Uncharted: The Fourth Labyrinth (Review)

Uncharted: The Fourth Labyrinth by Christopher Golden is the first novel to be written for the Uncharted video game series, and in all honesty, it almost feels like there’s a PlayStation controller in your hand and you’re playing.

The novel starts out with Drake escaping through some jungle as he was hired to retrieve an artifact of some importance to a tribe, and he has a girl he’s saved with him in the jeep he’s driving, and there’s bullets everywhere, normally what you’d expect from an Uncharted title. Moments later, Drake and the girl he’s saved are surrounded by their pursuers and about to die, until some tribesmen come in, save the day, and drake returns the artifact to the tribe, and the girl to her father. Fast forwarding a bit, Drake is going back the the US, when Sully calls him to go to New York with a very vague explanation, Drake gets to New York as Sully meets him and explains to him that his lifelong friend Luka Hzujak has been murdered in the most gruesome way possible, they get to an apartment where Drake meets Luka’s daughter Jada Hzujak, Sully’s god daughter as well, which will explain through out the novel why Sully is so protective of her. Jada starts filling Drake in on more details of her father’s death, as much as she could anyway, they then decide to take a trip to a nearby museum to meet Luka’s friend and the curator of the museum they’re going to, Professor Chenney, only when they get their, he’s dead, and they flee the scene before the police come and ask way too many questions, on the way back to the apartment, they find the entire building on fire, and they’re being chased by a few vans with people shooting at them relentlessly.

In the interest of not spoiling this outstanding novel, I’ll stop there so you get the gist of what to expect. The novel is amazingly well written that it feels like you’re playing another Uncharted title, which is an awesome thing since I can’t get enough of this series personally, even after playing the recently released Golden Abyss Vita game, this novel came as a welcomed addition. Everyone in the novel is instantly recognisable, Drake is just as snarky and sarcastic as he’s always been, Sully’s undeniably awesome ego and sarcasm is instantly recognisable too, and even the new characters are all very well thought out.

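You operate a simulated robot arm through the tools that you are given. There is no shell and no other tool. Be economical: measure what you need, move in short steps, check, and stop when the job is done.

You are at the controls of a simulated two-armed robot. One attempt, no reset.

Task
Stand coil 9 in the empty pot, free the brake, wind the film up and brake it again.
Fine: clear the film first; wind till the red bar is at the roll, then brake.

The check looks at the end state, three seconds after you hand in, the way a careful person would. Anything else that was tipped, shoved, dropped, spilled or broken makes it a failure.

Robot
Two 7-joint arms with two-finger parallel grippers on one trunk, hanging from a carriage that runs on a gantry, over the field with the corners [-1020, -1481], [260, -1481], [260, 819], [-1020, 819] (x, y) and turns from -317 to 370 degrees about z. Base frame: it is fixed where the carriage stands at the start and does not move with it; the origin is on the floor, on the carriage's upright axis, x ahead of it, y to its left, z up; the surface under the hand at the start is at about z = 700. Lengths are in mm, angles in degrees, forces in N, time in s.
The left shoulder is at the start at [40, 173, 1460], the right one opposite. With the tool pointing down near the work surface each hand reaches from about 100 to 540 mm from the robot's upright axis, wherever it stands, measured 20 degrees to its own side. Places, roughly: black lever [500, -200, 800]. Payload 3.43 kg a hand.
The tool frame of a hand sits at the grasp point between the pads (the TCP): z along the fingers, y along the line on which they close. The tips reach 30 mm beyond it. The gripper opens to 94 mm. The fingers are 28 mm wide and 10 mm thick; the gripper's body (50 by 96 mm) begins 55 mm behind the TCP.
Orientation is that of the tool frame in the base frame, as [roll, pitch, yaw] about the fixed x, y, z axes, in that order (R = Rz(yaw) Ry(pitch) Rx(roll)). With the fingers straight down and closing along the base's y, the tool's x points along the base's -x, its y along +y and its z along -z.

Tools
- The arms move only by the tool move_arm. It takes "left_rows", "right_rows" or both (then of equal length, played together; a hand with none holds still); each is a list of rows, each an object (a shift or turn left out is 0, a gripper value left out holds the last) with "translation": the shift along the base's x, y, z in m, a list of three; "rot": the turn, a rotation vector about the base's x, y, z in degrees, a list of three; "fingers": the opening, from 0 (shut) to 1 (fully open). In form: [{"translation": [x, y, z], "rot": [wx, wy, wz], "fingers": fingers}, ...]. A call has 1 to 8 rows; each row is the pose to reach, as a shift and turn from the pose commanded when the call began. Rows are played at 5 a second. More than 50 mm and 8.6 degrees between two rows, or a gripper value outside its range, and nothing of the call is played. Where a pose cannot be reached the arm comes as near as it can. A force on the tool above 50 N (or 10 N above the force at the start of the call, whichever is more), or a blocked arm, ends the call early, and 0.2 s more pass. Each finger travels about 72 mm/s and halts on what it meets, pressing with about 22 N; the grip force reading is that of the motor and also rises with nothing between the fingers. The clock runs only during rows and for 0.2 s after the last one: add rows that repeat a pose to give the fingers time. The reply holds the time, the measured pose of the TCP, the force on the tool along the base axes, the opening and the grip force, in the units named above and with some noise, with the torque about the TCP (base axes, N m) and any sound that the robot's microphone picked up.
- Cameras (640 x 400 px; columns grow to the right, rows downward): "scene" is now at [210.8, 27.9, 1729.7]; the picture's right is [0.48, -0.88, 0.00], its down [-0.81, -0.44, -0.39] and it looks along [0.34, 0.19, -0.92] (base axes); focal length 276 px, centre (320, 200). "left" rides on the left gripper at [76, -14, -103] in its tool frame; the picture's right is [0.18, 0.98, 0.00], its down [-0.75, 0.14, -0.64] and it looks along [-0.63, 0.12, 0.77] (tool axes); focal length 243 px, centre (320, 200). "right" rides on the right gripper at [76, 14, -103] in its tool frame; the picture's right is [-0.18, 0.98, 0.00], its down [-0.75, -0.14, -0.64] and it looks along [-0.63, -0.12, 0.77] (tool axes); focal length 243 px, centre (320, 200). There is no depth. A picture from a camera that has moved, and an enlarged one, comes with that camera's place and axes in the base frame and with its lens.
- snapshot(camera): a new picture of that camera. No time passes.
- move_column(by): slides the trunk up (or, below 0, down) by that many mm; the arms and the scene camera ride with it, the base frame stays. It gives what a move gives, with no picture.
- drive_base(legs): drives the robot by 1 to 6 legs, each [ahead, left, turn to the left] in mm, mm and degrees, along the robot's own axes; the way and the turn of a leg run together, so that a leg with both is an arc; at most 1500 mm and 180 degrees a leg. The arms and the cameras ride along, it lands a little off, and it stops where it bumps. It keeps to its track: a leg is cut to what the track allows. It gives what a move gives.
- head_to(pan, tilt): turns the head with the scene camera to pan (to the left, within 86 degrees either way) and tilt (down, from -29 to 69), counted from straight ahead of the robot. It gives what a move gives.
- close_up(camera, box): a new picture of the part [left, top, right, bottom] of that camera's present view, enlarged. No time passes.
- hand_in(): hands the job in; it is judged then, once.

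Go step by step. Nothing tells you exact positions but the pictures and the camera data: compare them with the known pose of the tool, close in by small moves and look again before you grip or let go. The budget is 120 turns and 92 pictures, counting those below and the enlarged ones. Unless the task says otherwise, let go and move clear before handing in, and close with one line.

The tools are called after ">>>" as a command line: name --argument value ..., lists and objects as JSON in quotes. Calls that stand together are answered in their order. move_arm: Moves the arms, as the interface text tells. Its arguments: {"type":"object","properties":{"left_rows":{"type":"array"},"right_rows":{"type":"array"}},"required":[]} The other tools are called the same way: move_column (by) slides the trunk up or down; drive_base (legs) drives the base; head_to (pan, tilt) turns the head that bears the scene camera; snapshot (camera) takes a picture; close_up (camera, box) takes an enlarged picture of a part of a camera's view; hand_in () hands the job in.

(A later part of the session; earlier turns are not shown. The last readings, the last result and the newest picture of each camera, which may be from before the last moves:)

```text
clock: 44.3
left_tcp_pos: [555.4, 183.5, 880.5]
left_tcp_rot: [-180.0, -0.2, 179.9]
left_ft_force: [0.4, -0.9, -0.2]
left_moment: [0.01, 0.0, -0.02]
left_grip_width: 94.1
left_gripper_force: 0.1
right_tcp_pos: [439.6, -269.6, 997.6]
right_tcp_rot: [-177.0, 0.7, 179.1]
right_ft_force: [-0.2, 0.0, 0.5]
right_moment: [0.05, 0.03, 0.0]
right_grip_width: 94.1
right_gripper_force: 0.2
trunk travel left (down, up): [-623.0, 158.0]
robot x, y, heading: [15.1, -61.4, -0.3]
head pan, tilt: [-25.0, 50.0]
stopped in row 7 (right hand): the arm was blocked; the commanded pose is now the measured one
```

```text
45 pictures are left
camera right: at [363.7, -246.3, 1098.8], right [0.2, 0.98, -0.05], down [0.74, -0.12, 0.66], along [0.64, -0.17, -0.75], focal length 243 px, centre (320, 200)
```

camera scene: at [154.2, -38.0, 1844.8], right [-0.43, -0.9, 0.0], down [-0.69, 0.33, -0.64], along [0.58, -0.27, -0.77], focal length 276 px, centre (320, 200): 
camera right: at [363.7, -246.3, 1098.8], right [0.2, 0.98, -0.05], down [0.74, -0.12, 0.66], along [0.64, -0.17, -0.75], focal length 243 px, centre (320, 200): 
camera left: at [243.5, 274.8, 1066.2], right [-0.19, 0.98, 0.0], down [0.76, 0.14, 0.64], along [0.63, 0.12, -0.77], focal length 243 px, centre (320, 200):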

The novel will take you to Egypt and Greece in search of  labyrinths buried by thousands of years of history, and being an Egyptian, the Egypt part was particularly interesting, while Christopher Golden nailed the description of Egypt down to every detail, he fell short of giving an authentic Egyptian name to Sully’s liaison in Egypt, I mean, seriously, the easiest name that comes to mind would be “Muhammed” or “Ahmad” or anything, instead Christopher Golden opted for a name that I have never personally heard before, and have forgotten because of it’s ambiguity. Greece’s description is wonderful and breath taking, even though I’ve never been there and don’t actually know what it looks like, but Christopher Golden painted a really nice picture illustrating the beauty of Greece.

As I’m not an avid book reader, it took me a while to finish this book, but it is not by any means boring, it is extremely engaging and exciting with the action never stopping throughout every chapter. It’s not a big book anyway, it’s only 322 pages long, and I found Rodrigo y Gabriela’s 11:11 album to be a particularly nice background music to listen to while reading the novel, it captures the essence of Uncharted nicely.

If you folks have read the book, let me know what you thought of it, it is certainly a must for any Uncharted fan!